#### The request
From the listing below, pull out the lines that hold "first".

#### Source material

——————————

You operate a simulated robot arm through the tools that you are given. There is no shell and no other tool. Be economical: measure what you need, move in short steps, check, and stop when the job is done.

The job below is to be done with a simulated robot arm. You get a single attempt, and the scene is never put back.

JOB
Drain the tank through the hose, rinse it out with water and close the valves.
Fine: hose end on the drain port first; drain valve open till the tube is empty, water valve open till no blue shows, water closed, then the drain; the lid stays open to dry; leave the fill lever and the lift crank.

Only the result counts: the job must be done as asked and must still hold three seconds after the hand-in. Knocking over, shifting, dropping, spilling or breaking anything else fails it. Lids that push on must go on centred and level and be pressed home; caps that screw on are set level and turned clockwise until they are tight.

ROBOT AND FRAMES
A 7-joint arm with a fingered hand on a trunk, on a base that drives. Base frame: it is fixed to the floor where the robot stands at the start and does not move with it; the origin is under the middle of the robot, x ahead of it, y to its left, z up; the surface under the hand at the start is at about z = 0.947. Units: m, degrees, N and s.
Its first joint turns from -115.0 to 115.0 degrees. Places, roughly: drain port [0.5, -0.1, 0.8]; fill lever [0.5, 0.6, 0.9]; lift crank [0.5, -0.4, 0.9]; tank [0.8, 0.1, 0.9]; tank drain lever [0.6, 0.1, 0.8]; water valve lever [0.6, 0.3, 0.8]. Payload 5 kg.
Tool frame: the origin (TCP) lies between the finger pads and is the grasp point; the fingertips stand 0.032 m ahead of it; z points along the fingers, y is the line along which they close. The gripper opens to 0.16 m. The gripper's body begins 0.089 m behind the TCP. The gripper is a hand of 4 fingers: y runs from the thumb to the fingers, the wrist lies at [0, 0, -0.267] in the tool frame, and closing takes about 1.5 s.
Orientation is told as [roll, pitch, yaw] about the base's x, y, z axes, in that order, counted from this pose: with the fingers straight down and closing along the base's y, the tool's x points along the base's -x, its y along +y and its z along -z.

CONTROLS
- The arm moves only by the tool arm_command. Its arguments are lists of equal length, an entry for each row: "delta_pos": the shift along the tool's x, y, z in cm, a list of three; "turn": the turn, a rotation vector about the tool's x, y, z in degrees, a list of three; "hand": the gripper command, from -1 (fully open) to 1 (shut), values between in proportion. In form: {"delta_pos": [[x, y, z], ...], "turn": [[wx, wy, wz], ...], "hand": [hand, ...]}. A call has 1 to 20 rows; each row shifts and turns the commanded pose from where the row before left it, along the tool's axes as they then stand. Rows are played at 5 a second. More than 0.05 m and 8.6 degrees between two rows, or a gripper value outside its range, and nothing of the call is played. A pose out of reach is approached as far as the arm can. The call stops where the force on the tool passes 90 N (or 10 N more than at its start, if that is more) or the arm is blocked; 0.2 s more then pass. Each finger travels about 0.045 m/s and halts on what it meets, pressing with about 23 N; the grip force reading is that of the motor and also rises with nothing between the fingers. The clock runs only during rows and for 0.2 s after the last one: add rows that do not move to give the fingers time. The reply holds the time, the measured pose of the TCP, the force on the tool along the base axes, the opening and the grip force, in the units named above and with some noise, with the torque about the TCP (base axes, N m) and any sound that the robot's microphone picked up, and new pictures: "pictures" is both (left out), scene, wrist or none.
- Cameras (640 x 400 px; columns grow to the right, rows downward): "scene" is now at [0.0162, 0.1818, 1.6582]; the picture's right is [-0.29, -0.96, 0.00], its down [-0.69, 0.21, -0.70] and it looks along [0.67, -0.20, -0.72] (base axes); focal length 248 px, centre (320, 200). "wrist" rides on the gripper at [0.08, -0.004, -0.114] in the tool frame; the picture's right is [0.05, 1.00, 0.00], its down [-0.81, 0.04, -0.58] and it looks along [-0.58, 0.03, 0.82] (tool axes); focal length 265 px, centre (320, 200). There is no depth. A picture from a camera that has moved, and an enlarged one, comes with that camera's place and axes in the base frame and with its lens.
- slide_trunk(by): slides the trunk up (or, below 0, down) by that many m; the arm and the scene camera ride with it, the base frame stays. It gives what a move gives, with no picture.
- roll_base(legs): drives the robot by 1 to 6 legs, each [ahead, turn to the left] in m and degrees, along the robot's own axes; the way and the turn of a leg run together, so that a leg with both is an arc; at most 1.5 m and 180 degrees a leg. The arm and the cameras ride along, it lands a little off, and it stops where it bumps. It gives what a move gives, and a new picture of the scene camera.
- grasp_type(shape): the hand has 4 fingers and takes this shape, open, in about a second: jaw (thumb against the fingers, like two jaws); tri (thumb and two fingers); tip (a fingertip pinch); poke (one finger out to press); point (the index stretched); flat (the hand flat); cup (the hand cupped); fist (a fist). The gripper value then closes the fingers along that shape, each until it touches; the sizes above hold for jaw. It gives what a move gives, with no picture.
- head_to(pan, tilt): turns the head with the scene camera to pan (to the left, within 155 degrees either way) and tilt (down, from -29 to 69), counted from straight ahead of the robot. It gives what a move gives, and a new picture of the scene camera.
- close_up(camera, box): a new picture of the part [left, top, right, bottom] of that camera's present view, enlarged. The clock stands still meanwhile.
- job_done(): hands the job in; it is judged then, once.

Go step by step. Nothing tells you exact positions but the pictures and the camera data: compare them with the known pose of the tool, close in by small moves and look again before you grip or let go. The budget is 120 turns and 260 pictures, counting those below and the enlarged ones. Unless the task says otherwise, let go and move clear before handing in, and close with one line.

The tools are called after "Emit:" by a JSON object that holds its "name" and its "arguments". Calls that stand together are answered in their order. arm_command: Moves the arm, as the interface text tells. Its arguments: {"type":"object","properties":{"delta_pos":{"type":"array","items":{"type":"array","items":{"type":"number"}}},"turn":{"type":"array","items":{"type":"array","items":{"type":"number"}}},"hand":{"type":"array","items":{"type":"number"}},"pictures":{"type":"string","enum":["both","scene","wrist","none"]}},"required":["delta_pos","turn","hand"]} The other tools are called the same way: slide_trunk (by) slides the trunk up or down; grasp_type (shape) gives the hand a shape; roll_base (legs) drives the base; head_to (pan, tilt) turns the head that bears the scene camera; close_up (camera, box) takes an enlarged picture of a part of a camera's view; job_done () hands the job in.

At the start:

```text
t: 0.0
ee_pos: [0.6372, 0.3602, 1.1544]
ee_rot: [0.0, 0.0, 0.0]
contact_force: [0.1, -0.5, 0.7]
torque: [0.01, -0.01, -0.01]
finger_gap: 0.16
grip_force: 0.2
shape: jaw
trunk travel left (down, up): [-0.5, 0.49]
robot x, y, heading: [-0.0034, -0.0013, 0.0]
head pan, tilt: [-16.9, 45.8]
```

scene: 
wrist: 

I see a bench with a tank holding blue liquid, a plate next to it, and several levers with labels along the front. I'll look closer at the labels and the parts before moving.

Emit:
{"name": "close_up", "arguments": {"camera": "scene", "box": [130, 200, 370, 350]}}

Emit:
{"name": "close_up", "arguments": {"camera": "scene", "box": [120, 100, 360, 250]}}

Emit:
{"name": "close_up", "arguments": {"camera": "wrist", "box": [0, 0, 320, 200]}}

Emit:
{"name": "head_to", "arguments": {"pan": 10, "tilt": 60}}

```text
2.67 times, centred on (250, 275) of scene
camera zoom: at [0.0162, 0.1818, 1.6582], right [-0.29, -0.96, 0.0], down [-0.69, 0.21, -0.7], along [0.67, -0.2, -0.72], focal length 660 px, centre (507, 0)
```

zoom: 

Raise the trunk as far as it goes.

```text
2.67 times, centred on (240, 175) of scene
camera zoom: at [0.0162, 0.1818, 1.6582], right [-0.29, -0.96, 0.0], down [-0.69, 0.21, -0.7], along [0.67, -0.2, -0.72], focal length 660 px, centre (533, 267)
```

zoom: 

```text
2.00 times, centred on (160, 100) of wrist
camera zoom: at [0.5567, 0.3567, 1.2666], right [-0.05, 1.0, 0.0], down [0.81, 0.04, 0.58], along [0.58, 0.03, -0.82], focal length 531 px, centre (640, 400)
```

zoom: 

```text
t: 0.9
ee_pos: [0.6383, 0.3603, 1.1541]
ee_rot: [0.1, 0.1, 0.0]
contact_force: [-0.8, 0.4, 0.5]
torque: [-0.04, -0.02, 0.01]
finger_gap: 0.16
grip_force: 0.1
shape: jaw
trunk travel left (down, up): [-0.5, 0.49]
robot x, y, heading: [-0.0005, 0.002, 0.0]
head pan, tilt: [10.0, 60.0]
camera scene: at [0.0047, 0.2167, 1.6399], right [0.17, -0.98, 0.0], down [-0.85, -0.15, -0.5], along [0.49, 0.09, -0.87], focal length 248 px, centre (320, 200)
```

——————————

#### Response to the exercise
Fine: hose end on the drain port first; drain valve open till the tube is empty, water valve open till no blue shows, water closed, then the drain; the lid stays open to dry; leave the fill lever and the lift crank.
Its first joint turns from -115.0 to 115.0 degrees. Places, roughly: drain port [0.5, -0.1, 0.8]; fill lever [0.5, 0.6, 0.9]; lift crank [0.5, -0.4, 0.9]; tank [0.8, 0.1, 0.9]; tank drain lever [0.6, 0.1, 0.8]; water valve lever [0.6, 0.3, 0.8]. Payload 5 kg.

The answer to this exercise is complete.